◆ EXERCISE GOAL:
Repeat all of the data precisely.

◆ DATASET EXCERPT:
━━━━━━━━
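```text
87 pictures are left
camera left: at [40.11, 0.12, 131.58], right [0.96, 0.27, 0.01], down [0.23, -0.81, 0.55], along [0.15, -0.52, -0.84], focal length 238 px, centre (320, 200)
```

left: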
━━━━━━━━
◆ TASK SOLUTION:
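```text
87 pictures are left
camera left: at [40.11, 0.12, 131.58], right [0.96, 0.27, 0.01], down [0.23, -0.81, 0.55], along [0.15, -0.52, -0.84], focal length 238 px, centre (320, 200)
```

left: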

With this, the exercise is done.